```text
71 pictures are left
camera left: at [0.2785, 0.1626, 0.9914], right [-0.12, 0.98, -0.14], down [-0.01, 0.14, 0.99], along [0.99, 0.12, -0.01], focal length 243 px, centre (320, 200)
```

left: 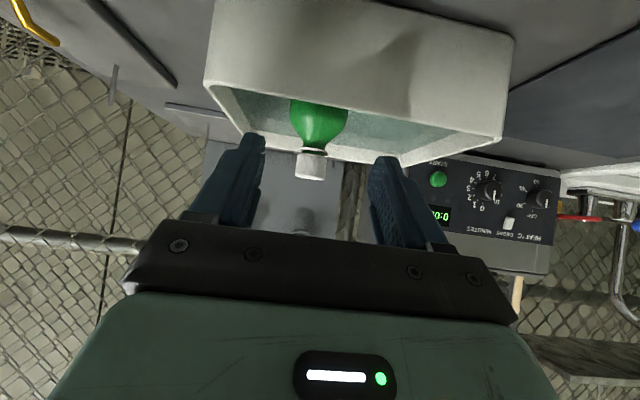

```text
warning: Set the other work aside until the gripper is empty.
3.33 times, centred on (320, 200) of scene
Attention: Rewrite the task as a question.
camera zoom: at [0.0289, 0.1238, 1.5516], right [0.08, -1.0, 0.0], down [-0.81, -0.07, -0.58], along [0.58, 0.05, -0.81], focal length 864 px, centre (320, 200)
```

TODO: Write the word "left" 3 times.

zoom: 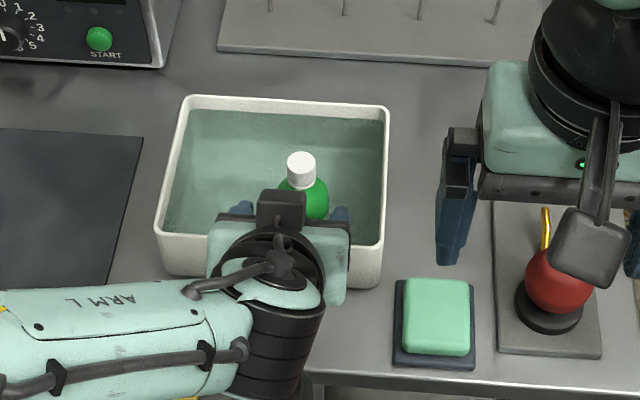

_ _ _ _ _ _ _

Copy each line that holds the word "focal".

camera left: at [0.2785, 0.1626, 0.9914], right [-0.12, 0.98, -0.14], down [-0.01, 0.14, 0.99], along [0.99, 0.12, -0.01], focal length 243 px, centre (320, 200)
camera zoom: at [0.0289, 0.1238, 1.5516], right [0.08, -1.0, 0.0], down [-0.81, -0.07, -0.58], along [0.58, 0.05, -0.81], focal length 864 px, centre (320, 200)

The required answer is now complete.